Hundreds of people demonstrated against the elections and renewed their calls for Kashmir's independence.
"The only solution to our problems is independence. We don't want jobs. We don't want seats in colleges. We want freedom," said student Mohammed Idries.
Khurshid, a contractor who goes by only one name, said there were few voters in Shopian.
"They will inflate the count in the evening on television, but that will be a lie," he said.
In nearby Laripora, dozens of villagers lined up to vote.
Mohammad Yusuf Khumar, a 25-year-old government employee, said he and his neighbors were tired of the cErrent administration after 12 years of "uncertainty" and that "with our votes we will try to ensure its defeat."
"In our village, we have decided to use our vote to alter the political map of our state," said Khumar.
Federal and state officials hope high voter turnout will sap the separatist movement in the Himalayan state, the focus of two wars between India and Pakistan. Both countries claim the region in its entirety.
India accuses Pakistan of trying to disrupt the elections by allowing the militants to cross into the Indian-controlled portion of Kashmir.

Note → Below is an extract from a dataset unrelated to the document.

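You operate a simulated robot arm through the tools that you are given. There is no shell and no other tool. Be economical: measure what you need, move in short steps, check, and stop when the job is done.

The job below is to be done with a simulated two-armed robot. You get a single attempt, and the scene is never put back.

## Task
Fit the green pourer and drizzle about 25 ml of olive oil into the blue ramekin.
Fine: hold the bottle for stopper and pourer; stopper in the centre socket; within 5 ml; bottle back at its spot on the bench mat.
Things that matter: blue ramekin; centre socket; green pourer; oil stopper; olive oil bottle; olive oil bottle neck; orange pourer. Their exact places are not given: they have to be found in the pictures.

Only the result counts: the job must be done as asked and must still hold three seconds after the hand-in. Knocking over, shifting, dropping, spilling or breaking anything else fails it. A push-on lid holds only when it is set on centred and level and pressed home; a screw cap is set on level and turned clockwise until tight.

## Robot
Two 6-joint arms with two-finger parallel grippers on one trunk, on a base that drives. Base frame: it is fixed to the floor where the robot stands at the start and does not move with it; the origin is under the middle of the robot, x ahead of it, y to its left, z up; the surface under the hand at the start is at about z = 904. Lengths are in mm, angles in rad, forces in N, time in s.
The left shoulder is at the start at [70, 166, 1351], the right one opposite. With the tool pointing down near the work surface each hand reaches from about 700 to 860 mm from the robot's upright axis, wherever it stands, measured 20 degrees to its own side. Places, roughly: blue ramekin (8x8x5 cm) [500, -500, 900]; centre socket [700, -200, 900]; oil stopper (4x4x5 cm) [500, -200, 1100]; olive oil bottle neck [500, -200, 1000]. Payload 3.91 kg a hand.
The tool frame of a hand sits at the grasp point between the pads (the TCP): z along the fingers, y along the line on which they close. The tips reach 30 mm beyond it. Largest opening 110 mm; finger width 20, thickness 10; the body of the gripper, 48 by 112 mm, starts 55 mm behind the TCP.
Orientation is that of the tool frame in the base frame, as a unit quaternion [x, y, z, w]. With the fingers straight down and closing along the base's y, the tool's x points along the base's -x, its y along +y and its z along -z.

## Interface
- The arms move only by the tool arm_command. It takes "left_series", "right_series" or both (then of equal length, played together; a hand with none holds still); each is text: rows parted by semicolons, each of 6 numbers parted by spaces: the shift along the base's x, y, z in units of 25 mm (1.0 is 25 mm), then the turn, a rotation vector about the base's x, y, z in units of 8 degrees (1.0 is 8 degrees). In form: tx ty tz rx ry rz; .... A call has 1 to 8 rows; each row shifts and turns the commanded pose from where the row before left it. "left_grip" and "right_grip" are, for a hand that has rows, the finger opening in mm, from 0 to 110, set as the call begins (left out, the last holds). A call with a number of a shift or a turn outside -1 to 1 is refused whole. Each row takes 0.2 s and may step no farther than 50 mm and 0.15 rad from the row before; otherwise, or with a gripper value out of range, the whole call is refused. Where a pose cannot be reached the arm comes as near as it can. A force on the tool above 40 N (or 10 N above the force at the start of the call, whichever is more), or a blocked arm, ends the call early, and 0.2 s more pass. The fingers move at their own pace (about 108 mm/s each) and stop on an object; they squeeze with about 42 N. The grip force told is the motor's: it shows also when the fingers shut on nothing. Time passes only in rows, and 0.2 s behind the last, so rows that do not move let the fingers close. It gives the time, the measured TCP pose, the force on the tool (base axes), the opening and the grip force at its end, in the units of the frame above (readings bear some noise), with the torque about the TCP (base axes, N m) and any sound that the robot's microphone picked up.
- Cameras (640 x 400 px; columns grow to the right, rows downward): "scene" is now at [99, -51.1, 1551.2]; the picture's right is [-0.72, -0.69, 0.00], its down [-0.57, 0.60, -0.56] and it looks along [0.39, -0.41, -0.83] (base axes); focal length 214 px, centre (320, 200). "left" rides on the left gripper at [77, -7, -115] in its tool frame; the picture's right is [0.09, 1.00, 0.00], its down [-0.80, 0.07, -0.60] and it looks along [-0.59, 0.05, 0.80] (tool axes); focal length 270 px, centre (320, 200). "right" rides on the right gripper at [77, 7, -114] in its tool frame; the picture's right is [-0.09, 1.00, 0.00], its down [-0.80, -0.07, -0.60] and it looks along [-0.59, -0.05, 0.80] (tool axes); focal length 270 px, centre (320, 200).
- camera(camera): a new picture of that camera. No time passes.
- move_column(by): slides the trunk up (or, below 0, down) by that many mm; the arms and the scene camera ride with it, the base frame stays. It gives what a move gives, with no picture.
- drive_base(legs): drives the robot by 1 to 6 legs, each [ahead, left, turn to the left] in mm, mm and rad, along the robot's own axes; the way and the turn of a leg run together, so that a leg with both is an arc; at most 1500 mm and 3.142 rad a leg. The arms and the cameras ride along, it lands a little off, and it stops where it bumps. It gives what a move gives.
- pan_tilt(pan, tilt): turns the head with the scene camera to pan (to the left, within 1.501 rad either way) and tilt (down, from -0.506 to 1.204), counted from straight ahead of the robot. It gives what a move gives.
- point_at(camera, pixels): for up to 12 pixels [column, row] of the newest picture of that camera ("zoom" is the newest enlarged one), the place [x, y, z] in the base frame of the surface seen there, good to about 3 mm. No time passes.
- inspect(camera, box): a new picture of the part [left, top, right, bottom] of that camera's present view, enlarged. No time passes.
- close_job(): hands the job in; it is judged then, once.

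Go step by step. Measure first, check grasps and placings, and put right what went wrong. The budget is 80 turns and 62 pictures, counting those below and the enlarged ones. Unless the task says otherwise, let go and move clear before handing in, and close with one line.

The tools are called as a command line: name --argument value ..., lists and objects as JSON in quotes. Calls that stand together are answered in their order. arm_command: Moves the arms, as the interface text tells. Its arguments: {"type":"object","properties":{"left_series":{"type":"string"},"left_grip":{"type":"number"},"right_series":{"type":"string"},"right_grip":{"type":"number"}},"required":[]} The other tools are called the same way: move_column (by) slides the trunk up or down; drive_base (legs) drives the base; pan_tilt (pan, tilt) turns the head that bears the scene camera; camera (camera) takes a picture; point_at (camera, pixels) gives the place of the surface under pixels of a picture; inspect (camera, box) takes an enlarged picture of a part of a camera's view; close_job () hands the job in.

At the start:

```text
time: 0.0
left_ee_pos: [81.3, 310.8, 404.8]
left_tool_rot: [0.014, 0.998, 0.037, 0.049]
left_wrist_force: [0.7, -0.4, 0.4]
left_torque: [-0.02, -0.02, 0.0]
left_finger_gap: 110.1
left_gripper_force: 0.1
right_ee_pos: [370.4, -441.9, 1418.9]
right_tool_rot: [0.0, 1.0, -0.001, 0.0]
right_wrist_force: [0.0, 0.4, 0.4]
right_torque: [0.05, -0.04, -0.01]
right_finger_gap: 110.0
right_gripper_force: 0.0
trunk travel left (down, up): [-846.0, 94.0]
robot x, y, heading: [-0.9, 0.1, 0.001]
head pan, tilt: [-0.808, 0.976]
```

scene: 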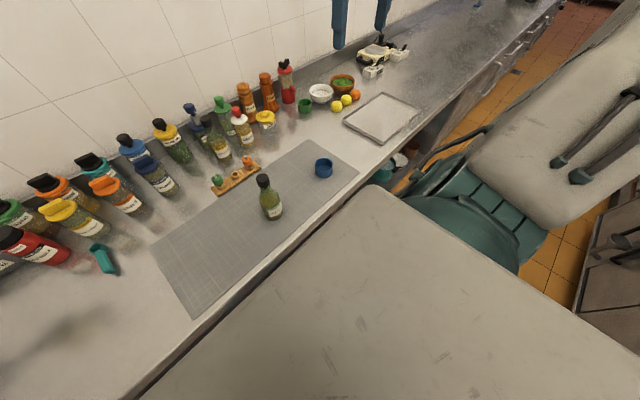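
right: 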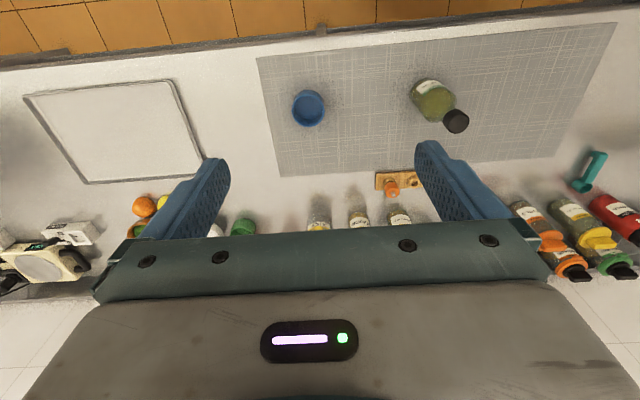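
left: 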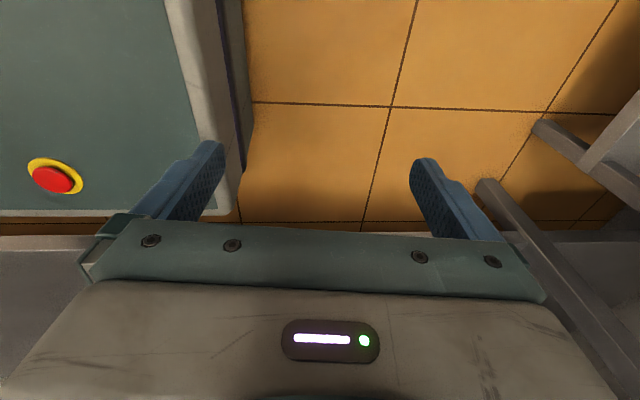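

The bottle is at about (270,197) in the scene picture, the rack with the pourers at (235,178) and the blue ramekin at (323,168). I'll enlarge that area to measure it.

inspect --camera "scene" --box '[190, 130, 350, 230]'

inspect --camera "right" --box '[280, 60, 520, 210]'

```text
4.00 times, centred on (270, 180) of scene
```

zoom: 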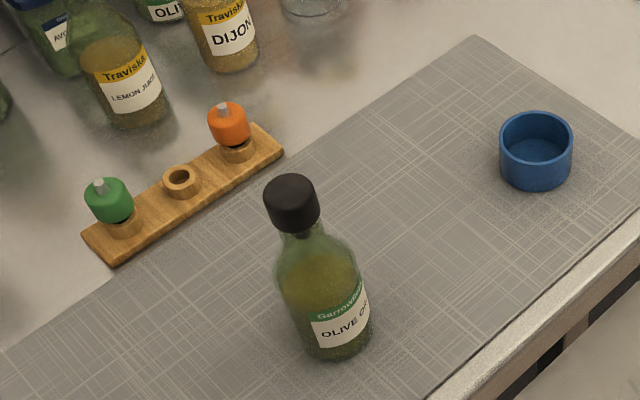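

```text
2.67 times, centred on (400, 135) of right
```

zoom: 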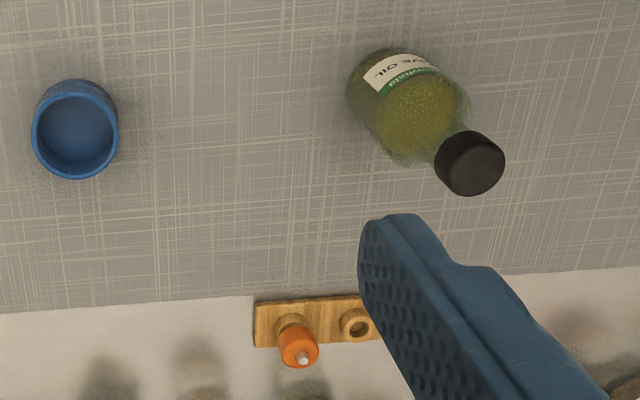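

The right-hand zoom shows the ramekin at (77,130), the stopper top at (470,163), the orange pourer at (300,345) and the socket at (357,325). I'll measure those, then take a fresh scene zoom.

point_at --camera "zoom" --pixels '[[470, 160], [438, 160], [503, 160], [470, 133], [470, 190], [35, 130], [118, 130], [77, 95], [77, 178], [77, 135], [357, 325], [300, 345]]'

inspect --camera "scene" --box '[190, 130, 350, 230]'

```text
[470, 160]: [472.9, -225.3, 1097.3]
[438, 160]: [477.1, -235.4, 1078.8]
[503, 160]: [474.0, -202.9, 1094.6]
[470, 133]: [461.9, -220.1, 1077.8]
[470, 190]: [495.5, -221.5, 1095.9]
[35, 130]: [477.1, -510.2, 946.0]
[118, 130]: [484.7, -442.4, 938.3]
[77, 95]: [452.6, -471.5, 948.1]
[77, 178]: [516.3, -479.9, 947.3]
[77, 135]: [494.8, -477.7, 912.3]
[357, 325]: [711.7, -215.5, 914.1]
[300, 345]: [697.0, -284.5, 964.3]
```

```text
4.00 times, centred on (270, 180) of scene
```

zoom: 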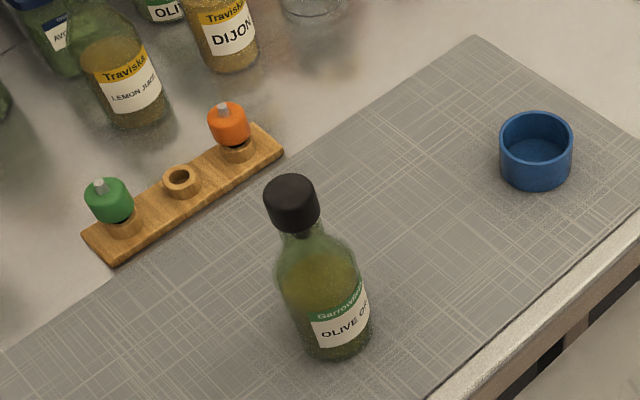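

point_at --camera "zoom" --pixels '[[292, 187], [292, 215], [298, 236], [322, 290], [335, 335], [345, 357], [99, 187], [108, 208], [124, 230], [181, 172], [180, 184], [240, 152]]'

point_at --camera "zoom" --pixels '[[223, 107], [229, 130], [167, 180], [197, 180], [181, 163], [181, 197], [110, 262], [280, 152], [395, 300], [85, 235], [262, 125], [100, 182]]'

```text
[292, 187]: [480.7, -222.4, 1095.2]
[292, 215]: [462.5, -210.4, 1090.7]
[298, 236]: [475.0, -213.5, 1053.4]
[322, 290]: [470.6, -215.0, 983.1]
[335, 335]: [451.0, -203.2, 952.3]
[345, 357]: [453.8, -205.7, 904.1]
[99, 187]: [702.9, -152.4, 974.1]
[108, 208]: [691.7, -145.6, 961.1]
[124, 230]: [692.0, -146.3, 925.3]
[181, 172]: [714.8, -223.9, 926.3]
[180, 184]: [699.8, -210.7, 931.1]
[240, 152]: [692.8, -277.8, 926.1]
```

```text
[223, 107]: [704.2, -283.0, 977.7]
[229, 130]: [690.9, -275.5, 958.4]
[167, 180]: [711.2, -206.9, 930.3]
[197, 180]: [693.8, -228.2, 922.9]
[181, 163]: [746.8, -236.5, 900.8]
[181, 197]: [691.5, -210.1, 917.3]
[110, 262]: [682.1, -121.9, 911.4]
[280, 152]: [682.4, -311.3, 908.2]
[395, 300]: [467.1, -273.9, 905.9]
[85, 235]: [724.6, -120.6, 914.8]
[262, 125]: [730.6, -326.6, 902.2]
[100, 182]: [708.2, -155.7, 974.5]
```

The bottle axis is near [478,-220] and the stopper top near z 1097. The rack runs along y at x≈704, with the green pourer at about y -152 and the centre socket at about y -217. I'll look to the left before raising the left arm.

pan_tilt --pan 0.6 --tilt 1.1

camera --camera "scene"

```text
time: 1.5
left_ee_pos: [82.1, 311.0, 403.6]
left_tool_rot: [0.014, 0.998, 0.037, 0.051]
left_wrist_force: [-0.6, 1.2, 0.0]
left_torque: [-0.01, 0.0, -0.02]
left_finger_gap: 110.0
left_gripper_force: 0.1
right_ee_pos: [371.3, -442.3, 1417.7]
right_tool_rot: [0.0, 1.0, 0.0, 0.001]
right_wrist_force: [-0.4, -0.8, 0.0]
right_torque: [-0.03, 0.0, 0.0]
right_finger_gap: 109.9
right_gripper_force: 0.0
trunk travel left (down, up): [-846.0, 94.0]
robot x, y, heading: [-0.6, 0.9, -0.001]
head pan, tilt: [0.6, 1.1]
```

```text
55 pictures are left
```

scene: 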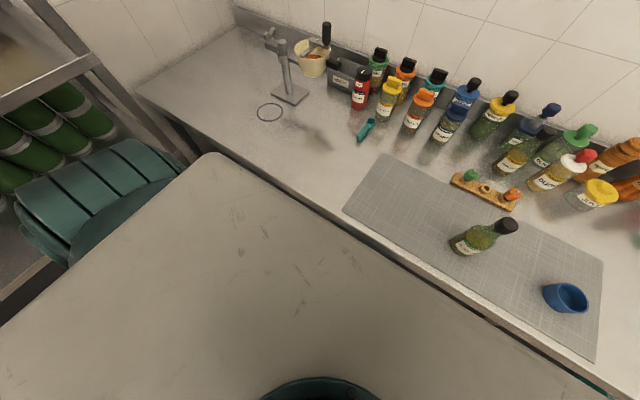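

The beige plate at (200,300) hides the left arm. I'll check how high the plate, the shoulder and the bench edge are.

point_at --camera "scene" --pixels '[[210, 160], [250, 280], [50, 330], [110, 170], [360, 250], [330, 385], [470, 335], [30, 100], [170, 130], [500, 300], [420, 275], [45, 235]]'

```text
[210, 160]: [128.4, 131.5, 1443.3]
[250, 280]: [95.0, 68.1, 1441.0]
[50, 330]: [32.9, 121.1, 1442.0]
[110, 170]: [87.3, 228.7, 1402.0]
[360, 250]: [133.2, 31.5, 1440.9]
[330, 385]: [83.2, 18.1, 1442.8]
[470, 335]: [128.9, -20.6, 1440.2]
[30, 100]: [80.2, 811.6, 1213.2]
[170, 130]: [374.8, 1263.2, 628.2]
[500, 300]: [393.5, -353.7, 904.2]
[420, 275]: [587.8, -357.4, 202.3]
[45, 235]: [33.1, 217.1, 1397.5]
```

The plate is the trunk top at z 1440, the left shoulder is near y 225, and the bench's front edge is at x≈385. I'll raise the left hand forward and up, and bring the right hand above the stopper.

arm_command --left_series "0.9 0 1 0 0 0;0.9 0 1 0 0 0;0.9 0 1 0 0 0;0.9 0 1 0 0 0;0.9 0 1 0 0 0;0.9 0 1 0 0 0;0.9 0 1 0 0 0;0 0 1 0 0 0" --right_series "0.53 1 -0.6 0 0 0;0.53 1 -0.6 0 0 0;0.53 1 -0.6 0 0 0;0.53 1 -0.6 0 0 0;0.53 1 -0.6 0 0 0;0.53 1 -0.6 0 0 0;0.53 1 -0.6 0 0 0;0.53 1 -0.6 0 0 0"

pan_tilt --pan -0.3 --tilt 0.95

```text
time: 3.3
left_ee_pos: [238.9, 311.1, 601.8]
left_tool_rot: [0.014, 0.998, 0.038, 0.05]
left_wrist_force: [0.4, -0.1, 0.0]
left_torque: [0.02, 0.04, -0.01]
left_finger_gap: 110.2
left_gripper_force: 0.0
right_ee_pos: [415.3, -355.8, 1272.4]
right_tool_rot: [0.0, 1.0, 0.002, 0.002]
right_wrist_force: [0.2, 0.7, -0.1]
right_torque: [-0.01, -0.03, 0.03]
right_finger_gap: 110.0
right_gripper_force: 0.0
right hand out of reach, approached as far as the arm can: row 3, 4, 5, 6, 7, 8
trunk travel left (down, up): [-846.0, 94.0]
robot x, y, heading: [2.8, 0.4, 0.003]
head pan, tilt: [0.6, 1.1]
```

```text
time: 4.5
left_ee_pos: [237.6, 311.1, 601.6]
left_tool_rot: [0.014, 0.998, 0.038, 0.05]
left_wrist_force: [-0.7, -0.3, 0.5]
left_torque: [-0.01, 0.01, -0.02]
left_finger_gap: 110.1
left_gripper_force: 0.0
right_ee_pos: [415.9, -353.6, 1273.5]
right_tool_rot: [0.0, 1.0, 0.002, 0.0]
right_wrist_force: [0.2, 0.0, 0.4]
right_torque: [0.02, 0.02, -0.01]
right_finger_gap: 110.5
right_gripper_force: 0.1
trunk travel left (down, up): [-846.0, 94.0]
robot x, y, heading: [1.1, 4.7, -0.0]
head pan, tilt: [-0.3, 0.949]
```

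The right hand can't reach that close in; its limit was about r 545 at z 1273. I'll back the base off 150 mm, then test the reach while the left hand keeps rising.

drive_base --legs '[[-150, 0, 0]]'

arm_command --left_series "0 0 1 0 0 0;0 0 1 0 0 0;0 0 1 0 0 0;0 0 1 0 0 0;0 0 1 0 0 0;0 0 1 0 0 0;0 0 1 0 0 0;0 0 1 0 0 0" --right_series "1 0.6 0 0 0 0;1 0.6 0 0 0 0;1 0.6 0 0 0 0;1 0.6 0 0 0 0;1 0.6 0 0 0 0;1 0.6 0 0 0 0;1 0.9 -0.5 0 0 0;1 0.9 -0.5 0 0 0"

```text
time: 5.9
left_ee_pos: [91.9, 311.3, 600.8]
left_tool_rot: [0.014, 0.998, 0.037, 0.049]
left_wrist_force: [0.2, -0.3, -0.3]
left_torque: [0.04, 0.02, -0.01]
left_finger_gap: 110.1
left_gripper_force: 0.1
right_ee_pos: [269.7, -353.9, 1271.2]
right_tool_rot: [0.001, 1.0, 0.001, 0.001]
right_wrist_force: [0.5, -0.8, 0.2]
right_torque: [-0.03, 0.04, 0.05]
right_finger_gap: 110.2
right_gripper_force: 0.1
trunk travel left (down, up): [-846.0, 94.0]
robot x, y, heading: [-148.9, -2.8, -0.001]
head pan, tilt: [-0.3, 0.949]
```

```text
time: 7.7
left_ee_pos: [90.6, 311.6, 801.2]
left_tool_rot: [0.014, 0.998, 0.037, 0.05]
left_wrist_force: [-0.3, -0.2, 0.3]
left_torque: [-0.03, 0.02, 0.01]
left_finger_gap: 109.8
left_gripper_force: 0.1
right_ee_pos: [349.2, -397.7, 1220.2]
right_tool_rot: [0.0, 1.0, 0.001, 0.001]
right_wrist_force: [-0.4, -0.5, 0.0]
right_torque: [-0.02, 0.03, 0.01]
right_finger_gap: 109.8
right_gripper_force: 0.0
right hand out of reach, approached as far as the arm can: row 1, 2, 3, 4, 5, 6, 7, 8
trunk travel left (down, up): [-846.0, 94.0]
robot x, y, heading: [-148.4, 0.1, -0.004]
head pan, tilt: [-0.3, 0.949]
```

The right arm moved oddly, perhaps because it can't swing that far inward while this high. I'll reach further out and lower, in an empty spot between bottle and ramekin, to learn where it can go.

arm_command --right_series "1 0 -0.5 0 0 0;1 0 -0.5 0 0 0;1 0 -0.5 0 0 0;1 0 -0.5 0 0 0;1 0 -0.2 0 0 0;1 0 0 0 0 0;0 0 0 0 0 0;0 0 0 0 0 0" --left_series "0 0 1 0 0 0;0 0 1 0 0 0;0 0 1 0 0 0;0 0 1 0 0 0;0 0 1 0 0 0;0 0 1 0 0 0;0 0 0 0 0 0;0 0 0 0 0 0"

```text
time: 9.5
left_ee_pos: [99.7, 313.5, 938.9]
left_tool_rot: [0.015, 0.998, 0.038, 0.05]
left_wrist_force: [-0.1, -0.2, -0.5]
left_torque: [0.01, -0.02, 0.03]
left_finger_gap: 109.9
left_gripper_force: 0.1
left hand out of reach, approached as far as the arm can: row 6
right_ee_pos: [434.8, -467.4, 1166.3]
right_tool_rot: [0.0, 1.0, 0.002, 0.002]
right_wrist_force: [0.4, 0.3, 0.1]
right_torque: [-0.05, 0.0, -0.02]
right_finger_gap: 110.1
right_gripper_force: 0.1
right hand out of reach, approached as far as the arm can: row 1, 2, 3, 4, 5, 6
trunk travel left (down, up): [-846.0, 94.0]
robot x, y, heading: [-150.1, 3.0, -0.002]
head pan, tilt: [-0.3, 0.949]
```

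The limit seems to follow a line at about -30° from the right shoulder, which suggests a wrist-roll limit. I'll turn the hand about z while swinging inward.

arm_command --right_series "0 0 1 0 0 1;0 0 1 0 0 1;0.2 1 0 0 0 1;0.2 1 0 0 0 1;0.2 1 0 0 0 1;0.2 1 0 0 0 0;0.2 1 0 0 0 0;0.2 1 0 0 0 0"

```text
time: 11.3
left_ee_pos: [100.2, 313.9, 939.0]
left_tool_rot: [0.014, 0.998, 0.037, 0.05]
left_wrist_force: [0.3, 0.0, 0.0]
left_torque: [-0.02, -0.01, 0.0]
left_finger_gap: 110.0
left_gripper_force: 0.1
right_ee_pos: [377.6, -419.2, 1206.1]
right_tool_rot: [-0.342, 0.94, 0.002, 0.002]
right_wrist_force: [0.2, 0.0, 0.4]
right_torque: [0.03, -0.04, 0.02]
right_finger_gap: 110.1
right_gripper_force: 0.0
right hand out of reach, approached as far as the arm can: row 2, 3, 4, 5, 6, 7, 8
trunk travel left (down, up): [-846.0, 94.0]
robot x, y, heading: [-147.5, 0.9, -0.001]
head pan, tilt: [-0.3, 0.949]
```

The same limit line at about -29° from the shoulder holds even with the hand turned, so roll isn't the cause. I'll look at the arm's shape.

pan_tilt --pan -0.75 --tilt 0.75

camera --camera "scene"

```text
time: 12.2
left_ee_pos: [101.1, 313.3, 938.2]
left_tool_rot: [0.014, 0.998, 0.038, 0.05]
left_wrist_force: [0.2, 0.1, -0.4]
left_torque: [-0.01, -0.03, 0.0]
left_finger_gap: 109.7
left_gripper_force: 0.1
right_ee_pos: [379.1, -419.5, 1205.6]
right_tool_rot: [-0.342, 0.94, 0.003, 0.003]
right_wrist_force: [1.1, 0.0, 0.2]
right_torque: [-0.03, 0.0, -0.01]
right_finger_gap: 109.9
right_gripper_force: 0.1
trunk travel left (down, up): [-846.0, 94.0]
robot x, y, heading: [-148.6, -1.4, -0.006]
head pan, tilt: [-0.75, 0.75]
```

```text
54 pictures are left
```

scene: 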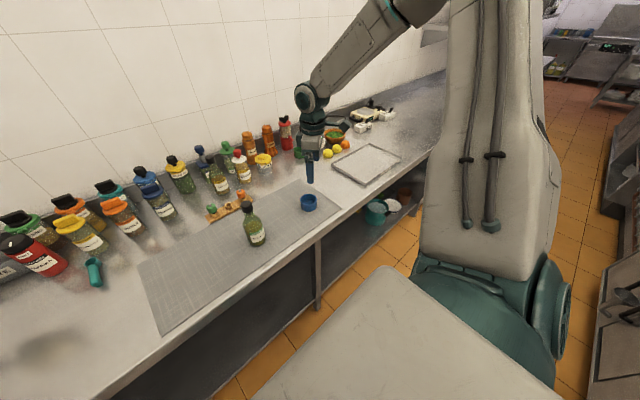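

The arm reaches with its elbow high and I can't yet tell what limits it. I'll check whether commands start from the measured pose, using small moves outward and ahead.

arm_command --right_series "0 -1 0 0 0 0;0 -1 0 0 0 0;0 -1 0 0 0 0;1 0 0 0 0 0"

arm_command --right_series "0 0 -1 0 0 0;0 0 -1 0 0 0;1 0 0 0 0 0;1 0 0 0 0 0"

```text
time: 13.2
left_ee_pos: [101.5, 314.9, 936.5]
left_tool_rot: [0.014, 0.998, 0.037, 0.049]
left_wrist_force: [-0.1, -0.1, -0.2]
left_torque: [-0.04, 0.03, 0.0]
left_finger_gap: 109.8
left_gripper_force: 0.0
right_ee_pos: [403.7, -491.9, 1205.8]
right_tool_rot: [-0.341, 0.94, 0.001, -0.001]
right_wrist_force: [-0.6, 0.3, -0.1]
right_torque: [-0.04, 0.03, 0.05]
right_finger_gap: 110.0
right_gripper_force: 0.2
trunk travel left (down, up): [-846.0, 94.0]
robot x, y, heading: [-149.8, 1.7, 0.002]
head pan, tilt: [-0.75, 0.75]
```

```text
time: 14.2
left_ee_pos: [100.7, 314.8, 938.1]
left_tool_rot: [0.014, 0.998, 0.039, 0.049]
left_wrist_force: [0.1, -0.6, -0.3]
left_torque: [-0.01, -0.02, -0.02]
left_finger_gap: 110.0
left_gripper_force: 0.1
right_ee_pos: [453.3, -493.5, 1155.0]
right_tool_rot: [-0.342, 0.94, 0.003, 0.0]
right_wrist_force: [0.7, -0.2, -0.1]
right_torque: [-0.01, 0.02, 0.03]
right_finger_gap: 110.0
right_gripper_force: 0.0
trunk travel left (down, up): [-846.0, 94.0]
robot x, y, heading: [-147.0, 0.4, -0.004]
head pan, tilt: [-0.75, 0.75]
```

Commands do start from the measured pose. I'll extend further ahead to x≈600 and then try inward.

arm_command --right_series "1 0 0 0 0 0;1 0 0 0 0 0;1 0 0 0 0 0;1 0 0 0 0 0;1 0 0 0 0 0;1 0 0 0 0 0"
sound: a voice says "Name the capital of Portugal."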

Islamabad denies the charge and says the elections are a sham.
New Delhi also blames Pakistan-based militant groups for a Dec. 13 attack on the Indian parliament along with help from Pakistan.
The two nuclear-armed countries nearly went to war after the attack, and more than a million troops are still deployed along their borders. Tensions eased amid intense international mediation. Pakistan and India have fought three wars, two over Kashmir, since gaining independence from Britain in 1947.